I don’t care if you went for an amazing dinner, have a great evening planned, love your best friends to death, took a wicked dump, got dumped, fell in love, asked and received, thank god, picked up some tulips and they look great on your new pine table, bought a new tv and hd is amazing!, are really excited for the week, are so tired from work, had a wicked fun weekend in niagara falls, are exhausted from that crazy hard ab workout in the steam room, got a weird manicure or fucked your dog!
facebook and you people need to chill out with the status updates. It’s creeping me out. I’m trying desperately to move with the times. i’ve gone viral. i am writing a blog for christ’s sake! i’m a woman in the times. I live in the maintenant- but what is up with people constantly asking people to look at them, pay attention to them, comment on their progress in life, their career, their personal hygiene.

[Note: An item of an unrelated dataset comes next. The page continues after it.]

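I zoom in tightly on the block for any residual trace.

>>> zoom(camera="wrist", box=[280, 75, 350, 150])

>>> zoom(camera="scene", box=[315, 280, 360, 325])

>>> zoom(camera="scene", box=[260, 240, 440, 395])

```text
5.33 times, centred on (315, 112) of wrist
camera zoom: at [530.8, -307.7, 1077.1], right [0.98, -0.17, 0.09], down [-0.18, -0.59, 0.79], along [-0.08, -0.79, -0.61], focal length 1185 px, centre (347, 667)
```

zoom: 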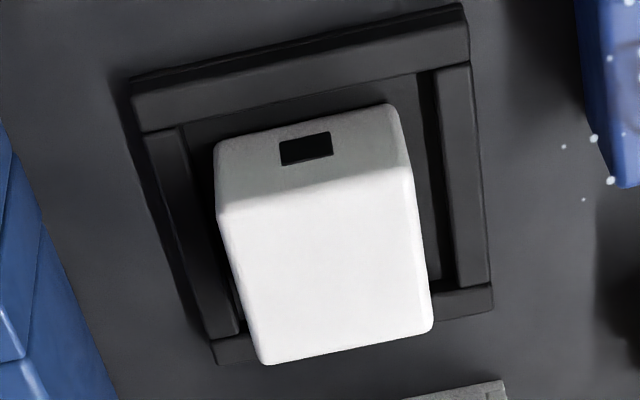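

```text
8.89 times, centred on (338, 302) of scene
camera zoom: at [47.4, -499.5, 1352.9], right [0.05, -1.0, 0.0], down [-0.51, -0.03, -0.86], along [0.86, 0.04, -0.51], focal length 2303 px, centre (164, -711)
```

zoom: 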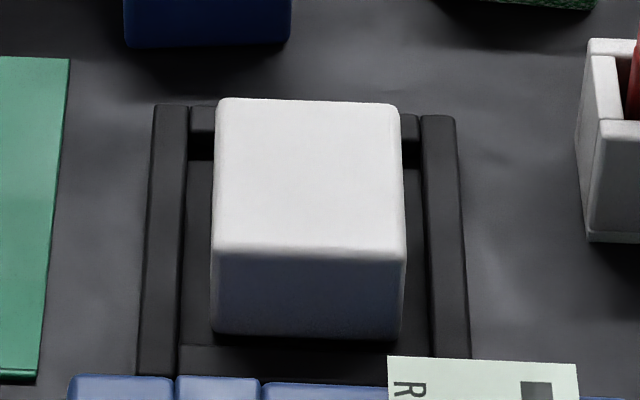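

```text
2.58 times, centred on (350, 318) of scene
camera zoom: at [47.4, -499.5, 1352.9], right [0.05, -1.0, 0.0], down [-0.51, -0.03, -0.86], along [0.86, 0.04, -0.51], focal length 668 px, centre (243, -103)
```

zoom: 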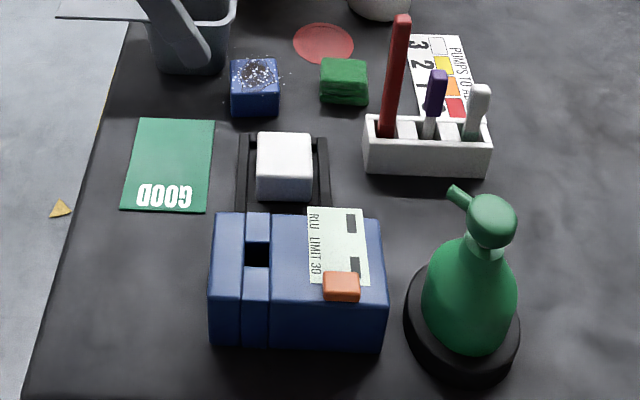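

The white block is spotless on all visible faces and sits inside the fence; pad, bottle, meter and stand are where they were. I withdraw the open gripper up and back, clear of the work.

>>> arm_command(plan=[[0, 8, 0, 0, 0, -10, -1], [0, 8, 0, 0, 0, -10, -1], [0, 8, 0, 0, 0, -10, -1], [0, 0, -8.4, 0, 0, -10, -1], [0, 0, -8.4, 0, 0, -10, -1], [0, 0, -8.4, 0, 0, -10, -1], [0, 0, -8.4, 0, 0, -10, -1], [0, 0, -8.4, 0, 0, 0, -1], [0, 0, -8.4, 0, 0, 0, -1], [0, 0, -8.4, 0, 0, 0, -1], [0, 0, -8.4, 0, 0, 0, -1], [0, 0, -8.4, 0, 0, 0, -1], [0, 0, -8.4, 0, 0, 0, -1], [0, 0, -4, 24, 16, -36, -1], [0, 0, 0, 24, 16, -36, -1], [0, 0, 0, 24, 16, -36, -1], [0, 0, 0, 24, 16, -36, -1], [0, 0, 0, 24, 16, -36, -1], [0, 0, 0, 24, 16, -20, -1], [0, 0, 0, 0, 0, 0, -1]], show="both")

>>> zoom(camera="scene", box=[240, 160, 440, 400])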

What does this say about us? About me? Narcissist. 100%. Our generation is full of walking, talking, ipod rockin, digital photo enhancing, apple product obsessed, dirty distressed denim indulged narcissists. There’s absolutely no doubt in my mind that because of the internet we have googled the fuck out of anyone who we might date and then directly after that googled ourselves to see what they will see. We’ve webcammed so much that webcam sex doesn’t even feel weird anymore. We’ve digital photographed ourselves so much that every girl knows her perfect angle, we know how to enhance the ugliest of pictures to make them look colourful and alive. We have access to everything. We can date when we want and be choosy – cause the internet’s got options. We can manipulate our image on 100 different internet profiles that we have. We can change them on the daily depending on who might be looking at them, or who we want to be. We can create almost anything including our own celebrity. Usually only to become a youtube celebrity of some sort in the hopes that that will lead you into a career, or money, or love or power.
Fickle mother fuckers I am one of you. I haven’t shat in three days. Did you need to know that? Oh, I also have a raging boner. I also want to thank my parents for being wicked. Status update you.